• Problems to work on
1 > Set down the source excerpt as it stands from "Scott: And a" to "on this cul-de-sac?", and nothing more.
2 > Resume the source excerpt where it left off.

• Source excerpt
Oren Klaff: So in my case, we don’t have a world-known brand. We’re a small company and so we have to flush out what the intent of the buyer is. If they want to be represented by a global brand then I want to get rid of them fast. And so yeah, I think you have to highlight the competition in terms of strengths and weaknesses. In fact in my book, the entire last chapter is a case study of doing exactly this in a very big, billion-dollar presentation. And so that is definitely worth a read because we go through step by step, this exact process of picking up the competition, reframing them in terms of the things that you can’t do and telling people, ‘if that’s what you want, go work with them, because we don’t do that’.
Scott: Take me through the process of you deciding which points you are going to highlight and how you are going to position yourself. I mean is this something where you’re fighting for as much beforehand diligence as possible to get in ahead of these prospects? Or are you just saying, ‘this is who we are, this is what we do, either you are in or you are out’?
Oren Klaff: So, I want to stick to that question but this ties back to me to the subject of ‘hey get a drossier on your buyer, learn as much as about them as possible so you can tweak or refine your pitch to what that buyer likes’. For me, I’m not too concerned about what the buyer likes because we have what we have. If you sell podcast microphones, if you sell — you’re Dunder Mifflin and you sell pallets of paper, that’s what you have, how much tweaking can you do? So I think about it like this; the best rock musicians in the world, they get on stage and they give the rock concert that they give because it’s tuned to the basic human appeals. And they don’t go to Cleveland and say okay, what do the people in Cleveland like, or they don’t go to Miami and say, let’s put some Salsa flavor — Megadeath doesn’t go to Miami and say, there’s probably a high Latino population in the crowd, how can we put some Latin content into heavy metal? [Laughter]
They just go and give the music — so if you think about comedians, comedians maybe they tweak one joke or two but basically, it’s funny if it’s funny whether it’s Miami or Oregon or Kansas City or Southern California. And so you know — tying it back to your presentation, your presentation will work if it appeals to the basic human emotions. You shouldn’t have to do that much tweaking to it.
Scott: And a reminder on what those basic human emotions are again?
Oren Klaff: Angry, hungry and horny [Laughter]
Scott: You put it so eloquently [Laughter]
Oren Klaff: [Laughter] The three emotions of a man; angry, hungry and horny. I think it’s a larger conversation, maybe we come back here and sort of pulling the emotional levers of the human mind is a bigger conversation. So I want to revisit your basic question which was — so where do we start Scott, how do we get on this cul-de-sac?

• Supplied data

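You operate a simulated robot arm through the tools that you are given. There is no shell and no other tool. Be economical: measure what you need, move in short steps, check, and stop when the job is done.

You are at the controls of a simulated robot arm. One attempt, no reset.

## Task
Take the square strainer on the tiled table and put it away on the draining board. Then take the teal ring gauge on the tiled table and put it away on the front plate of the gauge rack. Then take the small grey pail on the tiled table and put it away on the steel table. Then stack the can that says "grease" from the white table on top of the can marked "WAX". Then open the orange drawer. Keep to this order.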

• Expected results
1 >
Scott: And a reminder on what those basic human emotions are again?
Oren Klaff: Angry, hungry and horny [Laughter]
Scott: You put it so eloquently [Laughter]
Oren Klaff: [Laughter] The three emotions of a man; angry, hungry and horny. I think it’s a larger conversation, maybe we come back here and sort of pulling the emotional levers of the human mind is a bigger conversation. So I want to revisit your basic question which was — so where do we start Scott, how do we get on this cul-de-sac?

2 >
Scott: I don’t know man, but there is one thing that is just very present with me right now and I mean anybody listening to this, you got a ton of conviction when you speak, you are clearly a confident dude and there’s probably a lot of people out there listening to this going ‘cool, this guy is good at pitching, obviously this works for him, he’s a natural’. I mean is this something that you either have or you don’t? Can this be taught?
Oren Klaff: So, what happens is people hear me on this kind of podcast and they go, ‘I believe that guy can pitch the living hell out of my product, he could raise money for my company, sell my company because he’s got this iambic pentameter, he’s got this approach, he understands how to get [Inaudible 0:40:59] he does this every day’. The reality is that this is a very simple structure; you don’t have to talk the way I’m talking. You could paint it, you can adapt it to your own tone, to your own style. I have CEOs that teach that are Indian, in Silicon Valley, engineers; to use that stereotype. And they give it in a very heavy English accent, they are very patient in their tone and calm and they are not excitable and they don’t have a ton of vocal intonation.
And they have incredible results raising money or doing business with this same approach because unlike sort of Tony Robbins who I have been picking on, this doesn’t require any motivation, this doesn’t require any will power. You can go into it depressed, unhappy with your life and sort of without a lot of exuberance or attitude. What’s important is, you give buyers the structure in which they buy as opposed to the structure which sellers want to sell. The structure that buyers want to buy is pretty simple, we talked about it here; the big idea; what’s changing in the market? Why is this relevant and why if I do nothing, will I lose? Why is the solution that you are presenting to me hard to do? What’s your solution? How does it work? What’s the value proposition? What’s the economic upside? What’s my downside protection and who’s the team doing it?
So you can do that structure in any tone, at any pace, in any language, with any accent, with any form of motivation or attitude and it will work with buyers because that’s how buyers like to hear narratives.
Scott: Got it.
Oren Klaff: So once you have command of that structure and you can layer on top of that the ability to raise your status very early in the presentation so you can hold people’s attention, and you learn how to frame yourself as the prize and the buyer is a commodity, then I think you have a fundamentally transformed ability to tell people about what you have; if that’s helpful and in service Scott, of your question.
Scott: It is helpful. My follow-up to that is, so you tell the story, you captivate the attention, you bring status, you answer these questions that we just outlined, what happens next?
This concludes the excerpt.